Start of DATASET SECTION

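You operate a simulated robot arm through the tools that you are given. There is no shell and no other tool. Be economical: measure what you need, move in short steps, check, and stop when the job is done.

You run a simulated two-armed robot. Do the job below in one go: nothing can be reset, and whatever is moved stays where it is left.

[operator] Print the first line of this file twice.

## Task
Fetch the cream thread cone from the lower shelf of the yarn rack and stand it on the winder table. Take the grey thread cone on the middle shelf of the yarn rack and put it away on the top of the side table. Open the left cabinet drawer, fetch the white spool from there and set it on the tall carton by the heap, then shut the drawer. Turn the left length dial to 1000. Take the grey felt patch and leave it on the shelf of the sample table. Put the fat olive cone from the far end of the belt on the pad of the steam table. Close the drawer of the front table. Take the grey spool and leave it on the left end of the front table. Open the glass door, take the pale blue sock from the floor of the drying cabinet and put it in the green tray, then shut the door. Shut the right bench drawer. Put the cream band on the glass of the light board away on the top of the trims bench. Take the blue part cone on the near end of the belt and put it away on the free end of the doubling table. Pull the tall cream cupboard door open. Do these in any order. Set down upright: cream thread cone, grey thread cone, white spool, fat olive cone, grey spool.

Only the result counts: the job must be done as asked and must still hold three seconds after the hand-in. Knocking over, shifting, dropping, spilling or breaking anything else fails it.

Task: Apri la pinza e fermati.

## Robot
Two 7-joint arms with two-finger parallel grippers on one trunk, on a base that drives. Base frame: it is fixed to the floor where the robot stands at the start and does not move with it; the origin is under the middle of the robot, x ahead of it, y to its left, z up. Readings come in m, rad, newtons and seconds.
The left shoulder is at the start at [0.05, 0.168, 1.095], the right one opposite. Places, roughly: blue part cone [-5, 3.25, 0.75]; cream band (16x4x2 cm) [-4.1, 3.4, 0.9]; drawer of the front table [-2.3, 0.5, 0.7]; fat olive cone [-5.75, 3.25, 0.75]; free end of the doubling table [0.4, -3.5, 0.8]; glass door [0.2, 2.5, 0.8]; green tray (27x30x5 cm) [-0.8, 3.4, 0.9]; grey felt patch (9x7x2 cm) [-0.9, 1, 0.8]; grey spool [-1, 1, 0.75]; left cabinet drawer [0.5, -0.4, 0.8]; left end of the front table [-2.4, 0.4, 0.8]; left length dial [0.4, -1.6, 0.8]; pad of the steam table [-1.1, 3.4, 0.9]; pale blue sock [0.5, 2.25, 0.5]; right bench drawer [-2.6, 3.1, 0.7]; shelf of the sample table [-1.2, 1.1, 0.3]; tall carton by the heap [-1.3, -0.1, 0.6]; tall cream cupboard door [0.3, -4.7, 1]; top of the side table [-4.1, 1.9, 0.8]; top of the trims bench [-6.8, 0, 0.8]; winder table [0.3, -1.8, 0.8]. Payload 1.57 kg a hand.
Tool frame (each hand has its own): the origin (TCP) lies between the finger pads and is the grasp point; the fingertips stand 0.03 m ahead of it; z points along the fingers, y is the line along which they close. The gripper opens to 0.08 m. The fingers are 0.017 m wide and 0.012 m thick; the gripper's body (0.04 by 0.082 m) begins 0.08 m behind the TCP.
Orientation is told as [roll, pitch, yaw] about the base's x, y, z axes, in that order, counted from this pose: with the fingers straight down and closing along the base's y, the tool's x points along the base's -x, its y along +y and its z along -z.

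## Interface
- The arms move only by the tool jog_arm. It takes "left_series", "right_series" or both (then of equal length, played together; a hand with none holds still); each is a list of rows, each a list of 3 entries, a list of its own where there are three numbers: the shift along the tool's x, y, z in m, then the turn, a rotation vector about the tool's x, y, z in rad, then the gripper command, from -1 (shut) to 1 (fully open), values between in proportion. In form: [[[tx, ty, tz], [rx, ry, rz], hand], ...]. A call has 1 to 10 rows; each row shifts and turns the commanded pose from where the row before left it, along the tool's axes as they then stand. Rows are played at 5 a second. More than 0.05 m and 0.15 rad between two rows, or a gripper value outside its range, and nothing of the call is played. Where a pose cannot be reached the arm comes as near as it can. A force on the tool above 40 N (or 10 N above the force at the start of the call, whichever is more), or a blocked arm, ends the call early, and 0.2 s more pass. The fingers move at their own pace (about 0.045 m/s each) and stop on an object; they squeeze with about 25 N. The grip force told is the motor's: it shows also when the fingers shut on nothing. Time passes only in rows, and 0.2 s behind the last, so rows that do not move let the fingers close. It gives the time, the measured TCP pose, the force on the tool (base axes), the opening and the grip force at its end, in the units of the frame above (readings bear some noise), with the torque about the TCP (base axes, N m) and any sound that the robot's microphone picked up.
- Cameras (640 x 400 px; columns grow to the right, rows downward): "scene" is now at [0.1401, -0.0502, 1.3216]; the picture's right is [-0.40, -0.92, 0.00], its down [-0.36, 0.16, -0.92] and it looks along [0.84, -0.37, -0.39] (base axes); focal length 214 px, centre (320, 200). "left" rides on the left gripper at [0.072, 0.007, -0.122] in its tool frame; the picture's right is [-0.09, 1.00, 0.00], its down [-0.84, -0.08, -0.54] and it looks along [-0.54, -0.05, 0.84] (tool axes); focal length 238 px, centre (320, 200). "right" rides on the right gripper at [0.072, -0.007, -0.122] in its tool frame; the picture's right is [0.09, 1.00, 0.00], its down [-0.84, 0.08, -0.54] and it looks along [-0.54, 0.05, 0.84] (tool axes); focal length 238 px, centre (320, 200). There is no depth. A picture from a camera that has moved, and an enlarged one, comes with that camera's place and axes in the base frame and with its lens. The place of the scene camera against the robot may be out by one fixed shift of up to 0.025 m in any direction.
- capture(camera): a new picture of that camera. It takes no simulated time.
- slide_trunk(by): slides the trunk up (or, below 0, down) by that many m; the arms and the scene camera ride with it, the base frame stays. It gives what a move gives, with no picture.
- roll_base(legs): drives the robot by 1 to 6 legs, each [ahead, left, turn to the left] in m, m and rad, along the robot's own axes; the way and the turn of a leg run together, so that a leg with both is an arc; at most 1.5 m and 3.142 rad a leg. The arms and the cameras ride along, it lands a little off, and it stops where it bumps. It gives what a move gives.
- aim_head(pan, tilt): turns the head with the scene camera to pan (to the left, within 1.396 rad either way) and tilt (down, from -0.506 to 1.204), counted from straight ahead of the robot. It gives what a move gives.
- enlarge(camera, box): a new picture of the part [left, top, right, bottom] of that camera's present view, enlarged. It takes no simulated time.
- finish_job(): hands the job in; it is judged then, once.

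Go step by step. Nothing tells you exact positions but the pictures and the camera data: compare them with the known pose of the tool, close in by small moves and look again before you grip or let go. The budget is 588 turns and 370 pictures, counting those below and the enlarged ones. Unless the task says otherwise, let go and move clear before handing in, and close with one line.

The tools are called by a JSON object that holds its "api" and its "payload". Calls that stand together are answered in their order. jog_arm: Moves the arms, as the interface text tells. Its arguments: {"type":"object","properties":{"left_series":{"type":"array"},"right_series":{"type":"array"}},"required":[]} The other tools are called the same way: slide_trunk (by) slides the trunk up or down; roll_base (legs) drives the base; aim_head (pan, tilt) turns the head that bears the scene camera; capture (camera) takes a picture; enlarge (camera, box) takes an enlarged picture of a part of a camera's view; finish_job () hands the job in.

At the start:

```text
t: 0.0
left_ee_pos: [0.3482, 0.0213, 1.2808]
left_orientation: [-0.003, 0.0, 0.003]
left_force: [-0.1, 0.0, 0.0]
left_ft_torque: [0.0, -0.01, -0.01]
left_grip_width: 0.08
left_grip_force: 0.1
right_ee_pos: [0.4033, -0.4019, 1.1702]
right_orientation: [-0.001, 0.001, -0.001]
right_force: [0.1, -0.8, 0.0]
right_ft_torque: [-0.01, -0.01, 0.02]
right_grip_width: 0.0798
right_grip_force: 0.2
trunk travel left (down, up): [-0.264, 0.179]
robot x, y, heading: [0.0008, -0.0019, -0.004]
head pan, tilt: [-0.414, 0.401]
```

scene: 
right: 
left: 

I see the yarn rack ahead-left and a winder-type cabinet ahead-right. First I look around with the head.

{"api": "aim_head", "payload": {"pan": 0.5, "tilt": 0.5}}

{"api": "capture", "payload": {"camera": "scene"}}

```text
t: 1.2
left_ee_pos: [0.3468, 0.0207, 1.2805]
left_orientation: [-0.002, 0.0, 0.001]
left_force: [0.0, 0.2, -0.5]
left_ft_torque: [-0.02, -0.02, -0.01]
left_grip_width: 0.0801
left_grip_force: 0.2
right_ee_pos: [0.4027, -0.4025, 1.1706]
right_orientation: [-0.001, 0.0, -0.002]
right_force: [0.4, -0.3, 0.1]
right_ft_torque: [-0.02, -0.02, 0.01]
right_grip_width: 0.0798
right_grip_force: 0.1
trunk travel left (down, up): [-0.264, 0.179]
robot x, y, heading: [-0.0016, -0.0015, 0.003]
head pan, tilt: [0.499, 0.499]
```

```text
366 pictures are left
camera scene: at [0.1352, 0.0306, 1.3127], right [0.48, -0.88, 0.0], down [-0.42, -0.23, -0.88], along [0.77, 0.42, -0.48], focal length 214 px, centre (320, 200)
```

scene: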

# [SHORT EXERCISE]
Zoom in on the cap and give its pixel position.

End of DATASET SECTION

# [SHORT EXERCISE]
Starting with the line with "- slide_trunk(by): slides" and ending with the line with "- finish_job(): hands", extract every line exactly and nothing outside that span.

# [TASK RESULT]
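- slide_trunk(by): slides the trunk up (or, below 0, down) by that many m; the arms and the scene camera ride with it, the base frame stays. It gives what a move gives, with no picture.
- roll_base(legs): drives the robot by 1 to 6 legs, each [ahead, left, turn to the left] in m, m and rad, along the robot's own axes; the way and the turn of a leg run together, so that a leg with both is an arc; at most 1.5 m and 3.142 rad a leg. The arms and the cameras ride along, it lands a little off, and it stops where it bumps. It gives what a move gives.
- aim_head(pan, tilt): turns the head with the scene camera to pan (to the left, within 1.396 rad either way) and tilt (down, from -0.506 to 1.204), counted from straight ahead of the robot. It gives what a move gives.
- enlarge(camera, box): a new picture of the part [left, top, right, bottom] of that camera's present view, enlarged. It takes no simulated time.
- finish_job(): hands the job in; it is judged then, once.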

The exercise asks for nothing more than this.